İlk yarı kayda değer hiçbir şey olmadan bitti. İkinci yarıya Orduspor atak başladı. Ama değişen bir şey olmadı. Orduspor pozisyon bulabilmek adına elinden gelen her şeyi yaptı. Trabzonspor’da çok koşan Alanzinho az koşan Adrian’a yerini bıraktı. Halil’in oyuna girmesi, Trabzonspor’da topu kaybetmeyen ve oyun kurmaya çalışan oyuncuların fazlalığı ile daha yüksek tempoya çıktı.
Adrian ve Halil oyunun temposunu yükseltti ama Trabzonspor’un santrforu yok ve bu eksikliği her maç çekiyor.

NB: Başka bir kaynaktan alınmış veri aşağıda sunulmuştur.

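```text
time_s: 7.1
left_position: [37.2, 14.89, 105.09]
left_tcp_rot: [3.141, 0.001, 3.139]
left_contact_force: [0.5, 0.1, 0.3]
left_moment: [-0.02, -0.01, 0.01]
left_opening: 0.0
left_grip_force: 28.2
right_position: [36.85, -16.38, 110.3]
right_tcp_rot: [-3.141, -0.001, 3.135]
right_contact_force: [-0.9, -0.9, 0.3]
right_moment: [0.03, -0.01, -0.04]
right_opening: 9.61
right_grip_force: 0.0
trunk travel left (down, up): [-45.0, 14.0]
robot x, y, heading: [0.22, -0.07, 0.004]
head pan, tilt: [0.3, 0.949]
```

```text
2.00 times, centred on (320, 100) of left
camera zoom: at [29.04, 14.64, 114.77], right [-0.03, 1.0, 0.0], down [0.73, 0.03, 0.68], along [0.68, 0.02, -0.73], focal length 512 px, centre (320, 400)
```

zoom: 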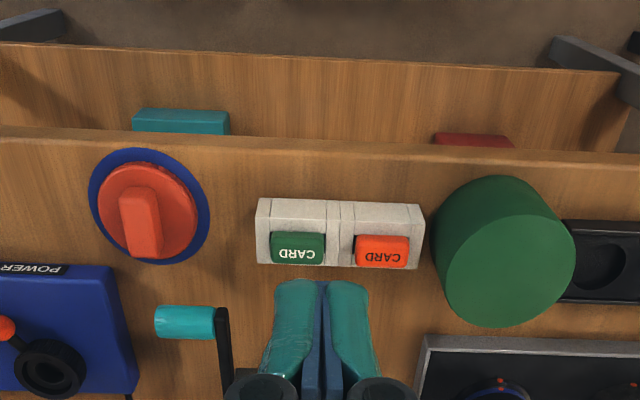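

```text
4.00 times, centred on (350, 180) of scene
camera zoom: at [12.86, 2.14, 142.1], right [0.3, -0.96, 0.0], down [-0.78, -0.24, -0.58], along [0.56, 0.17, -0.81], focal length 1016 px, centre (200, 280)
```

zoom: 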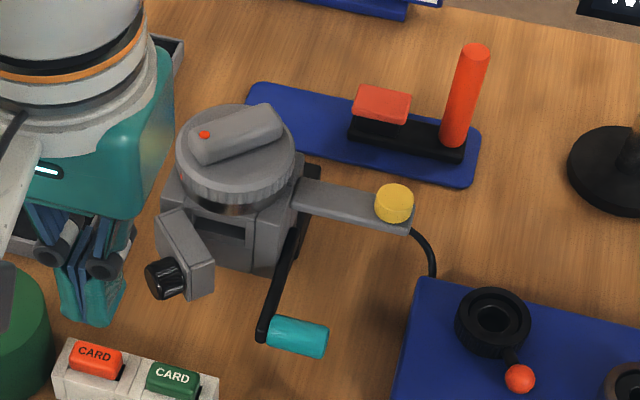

Trabzonspor, Tolunay’a göre koşmadığı için oynatılmayan Adrian’ın asisti ve Halil’in golü ile 1-0 öne geçti. Golden sonra morallenen Trabzonspor daha atak oynamaya çalıştıysa da ligdeki kritik durum futbolu çok etkiliyor. Bu açıkça görülüyor. Bu galibiyet Trabzonspor’un rahatlamasını; kalan maçlarda daha rahat oynayıp skor almasını sağlayacaktır. Tolunay hoca, ikinci yarıdaki değişikliklerle oyunu koparmıştır. Kendisini tebrik ederim ama söylemeden geçmem de mümkün değil. Tanıyanlar beni bilir; lafımı hiç esirgemem. Gördün mü Tolunay hoca... Çok koşanla değil, futbolu bilen ile koşanı bir hamurda yoğurursan işe yarar. Sen ne söylersen söyle, Adrian seni ligden ve kupadan çıkaracak futbolcudur. Aynı şekilde Halil de.. Lütfen sırt çevirme onlara. Elindeki kadroda onlardan iyisi yok.